-- Given material --
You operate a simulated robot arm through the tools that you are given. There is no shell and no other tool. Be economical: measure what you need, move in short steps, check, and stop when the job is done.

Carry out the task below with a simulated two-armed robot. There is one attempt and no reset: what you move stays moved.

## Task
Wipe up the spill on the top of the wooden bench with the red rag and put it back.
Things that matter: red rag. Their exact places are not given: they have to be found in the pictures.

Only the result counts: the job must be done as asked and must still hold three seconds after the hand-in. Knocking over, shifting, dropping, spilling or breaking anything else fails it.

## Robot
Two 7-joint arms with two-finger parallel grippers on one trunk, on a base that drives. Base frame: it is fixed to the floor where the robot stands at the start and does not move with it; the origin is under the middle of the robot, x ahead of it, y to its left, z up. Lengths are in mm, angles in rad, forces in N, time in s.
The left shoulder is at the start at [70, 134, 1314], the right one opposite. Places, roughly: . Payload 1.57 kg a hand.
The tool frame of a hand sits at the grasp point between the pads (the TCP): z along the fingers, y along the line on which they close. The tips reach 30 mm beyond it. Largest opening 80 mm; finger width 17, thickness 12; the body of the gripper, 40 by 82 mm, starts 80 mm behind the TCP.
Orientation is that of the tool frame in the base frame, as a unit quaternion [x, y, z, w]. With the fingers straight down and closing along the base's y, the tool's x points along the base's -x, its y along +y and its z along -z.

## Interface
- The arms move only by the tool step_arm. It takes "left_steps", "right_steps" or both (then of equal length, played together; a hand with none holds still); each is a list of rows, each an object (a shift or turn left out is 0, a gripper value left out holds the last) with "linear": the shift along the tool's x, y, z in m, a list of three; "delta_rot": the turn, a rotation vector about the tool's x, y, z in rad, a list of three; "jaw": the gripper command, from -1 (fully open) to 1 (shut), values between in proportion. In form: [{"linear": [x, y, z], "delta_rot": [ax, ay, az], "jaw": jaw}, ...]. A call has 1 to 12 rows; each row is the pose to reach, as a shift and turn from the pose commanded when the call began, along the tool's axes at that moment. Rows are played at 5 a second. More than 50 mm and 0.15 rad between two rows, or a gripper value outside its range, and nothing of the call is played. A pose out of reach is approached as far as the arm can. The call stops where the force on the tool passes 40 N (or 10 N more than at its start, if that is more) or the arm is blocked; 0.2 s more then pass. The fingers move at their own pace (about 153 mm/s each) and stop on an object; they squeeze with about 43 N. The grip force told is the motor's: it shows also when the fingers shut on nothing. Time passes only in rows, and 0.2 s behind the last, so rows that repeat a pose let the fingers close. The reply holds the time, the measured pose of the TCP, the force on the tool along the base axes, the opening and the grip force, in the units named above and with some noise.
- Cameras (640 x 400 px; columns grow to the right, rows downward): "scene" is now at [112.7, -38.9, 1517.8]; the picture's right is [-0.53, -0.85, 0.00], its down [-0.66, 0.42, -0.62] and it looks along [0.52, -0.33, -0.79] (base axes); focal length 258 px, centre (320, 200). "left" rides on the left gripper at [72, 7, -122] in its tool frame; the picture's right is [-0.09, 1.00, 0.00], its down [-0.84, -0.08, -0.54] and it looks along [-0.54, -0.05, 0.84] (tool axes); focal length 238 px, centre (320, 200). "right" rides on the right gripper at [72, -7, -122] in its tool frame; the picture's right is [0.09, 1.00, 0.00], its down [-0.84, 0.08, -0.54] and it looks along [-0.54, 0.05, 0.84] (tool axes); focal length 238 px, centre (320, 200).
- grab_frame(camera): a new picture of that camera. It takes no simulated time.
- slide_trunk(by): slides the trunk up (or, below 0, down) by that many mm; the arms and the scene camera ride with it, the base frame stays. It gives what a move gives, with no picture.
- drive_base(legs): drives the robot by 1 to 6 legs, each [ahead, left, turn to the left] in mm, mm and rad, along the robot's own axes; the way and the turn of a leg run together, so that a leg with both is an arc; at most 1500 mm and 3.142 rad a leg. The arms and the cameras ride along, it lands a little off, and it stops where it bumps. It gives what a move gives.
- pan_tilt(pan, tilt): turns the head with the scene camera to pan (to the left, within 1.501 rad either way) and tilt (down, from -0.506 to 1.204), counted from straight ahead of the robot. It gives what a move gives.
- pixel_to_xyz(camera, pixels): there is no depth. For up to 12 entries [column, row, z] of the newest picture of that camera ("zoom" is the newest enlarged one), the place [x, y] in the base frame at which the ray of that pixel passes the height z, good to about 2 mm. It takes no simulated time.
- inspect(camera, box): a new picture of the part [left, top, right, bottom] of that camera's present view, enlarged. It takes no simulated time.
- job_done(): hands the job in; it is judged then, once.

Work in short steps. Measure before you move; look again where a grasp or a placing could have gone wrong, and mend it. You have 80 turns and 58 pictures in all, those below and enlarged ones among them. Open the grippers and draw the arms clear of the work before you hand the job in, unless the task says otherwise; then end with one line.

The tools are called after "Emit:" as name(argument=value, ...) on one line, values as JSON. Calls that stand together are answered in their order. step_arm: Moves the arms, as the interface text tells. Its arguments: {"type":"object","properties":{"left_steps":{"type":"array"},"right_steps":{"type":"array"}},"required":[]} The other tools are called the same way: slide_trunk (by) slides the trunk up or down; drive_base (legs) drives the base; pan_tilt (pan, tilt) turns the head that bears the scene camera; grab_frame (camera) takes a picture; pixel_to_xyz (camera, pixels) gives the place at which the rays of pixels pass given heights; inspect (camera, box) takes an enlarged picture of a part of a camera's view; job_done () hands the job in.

-- Exercise brief --
Repeat the whole listing exactly, keeping every line intact.

-- Answer to this exercise --
You operate a simulated robot arm through the tools that you are given. There is no shell and no other tool. Be economical: measure what you need, move in short steps, check, and stop when the job is done.

Carry out the task below with a simulated two-armed robot. There is one attempt and no reset: what you move stays moved.

## Task
Wipe up the spill on the top of the wooden bench with the red rag and put it back.
Things that matter: red rag. Their exact places are not given: they have to be found in the pictures.

Only the result counts: the job must be done as asked and must still hold three seconds after the hand-in. Knocking over, shifting, dropping, spilling or breaking anything else fails it.

## Robot
Two 7-joint arms with two-finger parallel grippers on one trunk, on a base that drives. Base frame: it is fixed to the floor where the robot stands at the start and does not move with it; the origin is under the middle of the robot, x ahead of it, y to its left, z up. Lengths are in mm, angles in rad, forces in N, time in s.
The left shoulder is at the start at [70, 134, 1314], the right one opposite. Places, roughly: . Payload 1.57 kg a hand.
The tool frame of a hand sits at the grasp point between the pads (the TCP): z along the fingers, y along the line on which they close. The tips reach 30 mm beyond it. Largest opening 80 mm; finger width 17, thickness 12; the body of the gripper, 40 by 82 mm, starts 80 mm behind the TCP.
Orientation is that of the tool frame in the base frame, as a unit quaternion [x, y, z, w]. With the fingers straight down and closing along the base's y, the tool's x points along the base's -x, its y along +y and its z along -z.

## Interface
- The arms move only by the tool step_arm. It takes "left_steps", "right_steps" or both (then of equal length, played together; a hand with none holds still); each is a list of rows, each an object (a shift or turn left out is 0, a gripper value left out holds the last) with "linear": the shift along the tool's x, y, z in m, a list of three; "delta_rot": the turn, a rotation vector about the tool's x, y, z in rad, a list of three; "jaw": the gripper command, from -1 (fully open) to 1 (shut), values between in proportion. In form: [{"linear": [x, y, z], "delta_rot": [ax, ay, az], "jaw": jaw}, ...]. A call has 1 to 12 rows; each row is the pose to reach, as a shift and turn from the pose commanded when the call began, along the tool's axes at that moment. Rows are played at 5 a second. More than 50 mm and 0.15 rad between two rows, or a gripper value outside its range, and nothing of the call is played. A pose out of reach is approached as far as the arm can. The call stops where the force on the tool passes 40 N (or 10 N more than at its start, if that is more) or the arm is blocked; 0.2 s more then pass. The fingers move at their own pace (about 153 mm/s each) and stop on an object; they squeeze with about 43 N. The grip force told is the motor's: it shows also when the fingers shut on nothing. Time passes only in rows, and 0.2 s behind the last, so rows that repeat a pose let the fingers close. The reply holds the time, the measured pose of the TCP, the force on the tool along the base axes, the opening and the grip force, in the units named above and with some noise.
- Cameras (640 x 400 px; columns grow to the right, rows downward): "scene" is now at [112.7, -38.9, 1517.8]; the picture's right is [-0.53, -0.85, 0.00], its down [-0.66, 0.42, -0.62] and it looks along [0.52, -0.33, -0.79] (base axes); focal length 258 px, centre (320, 200). "left" rides on the left gripper at [72, 7, -122] in its tool frame; the picture's right is [-0.09, 1.00, 0.00], its down [-0.84, -0.08, -0.54] and it looks along [-0.54, -0.05, 0.84] (tool axes); focal length 238 px, centre (320, 200). "right" rides on the right gripper at [72, -7, -122] in its tool frame; the picture's right is [0.09, 1.00, 0.00], its down [-0.84, 0.08, -0.54] and it looks along [-0.54, 0.05, 0.84] (tool axes); focal length 238 px, centre (320, 200).
- grab_frame(camera): a new picture of that camera. It takes no simulated time.
- slide_trunk(by): slides the trunk up (or, below 0, down) by that many mm; the arms and the scene camera ride with it, the base frame stays. It gives what a move gives, with no picture.
- drive_base(legs): drives the robot by 1 to 6 legs, each [ahead, left, turn to the left] in mm, mm and rad, along the robot's own axes; the way and the turn of a leg run together, so that a leg with both is an arc; at most 1500 mm and 3.142 rad a leg. The arms and the cameras ride along, it lands a little off, and it stops where it bumps. It gives what a move gives.
- pan_tilt(pan, tilt): turns the head with the scene camera to pan (to the left, within 1.501 rad either way) and tilt (down, from -0.506 to 1.204), counted from straight ahead of the robot. It gives what a move gives.
- pixel_to_xyz(camera, pixels): there is no depth. For up to 12 entries [column, row, z] of the newest picture of that camera ("zoom" is the newest enlarged one), the place [x, y] in the base frame at which the ray of that pixel passes the height z, good to about 2 mm. It takes no simulated time.
- inspect(camera, box): a new picture of the part [left, top, right, bottom] of that camera's present view, enlarged. It takes no simulated time.
- job_done(): hands the job in; it is judged then, once.

Work in short steps. Measure before you move; look again where a grasp or a placing could have gone wrong, and mend it. You have 80 turns and 58 pictures in all, those below and enlarged ones among them. Open the grippers and draw the arms clear of the work before you hand the job in, unless the task says otherwise; then end with one line.

The tools are called after "Emit:" as name(argument=value, ...) on one line, values as JSON. Calls that stand together are answered in their order. step_arm: Moves the arms, as the interface text tells. Its arguments: {"type":"object","properties":{"left_steps":{"type":"array"},"right_steps":{"type":"array"}},"required":[]} The other tools are called the same way: slide_trunk (by) slides the trunk up or down; drive_base (legs) drives the base; pan_tilt (pan, tilt) turns the head that bears the scene camera; grab_frame (camera) takes a picture; pixel_to_xyz (camera, pixels) gives the place at which the rays of pixels pass given heights; inspect (camera, box) takes an enlarged picture of a part of a camera's view; job_done () hands the job in.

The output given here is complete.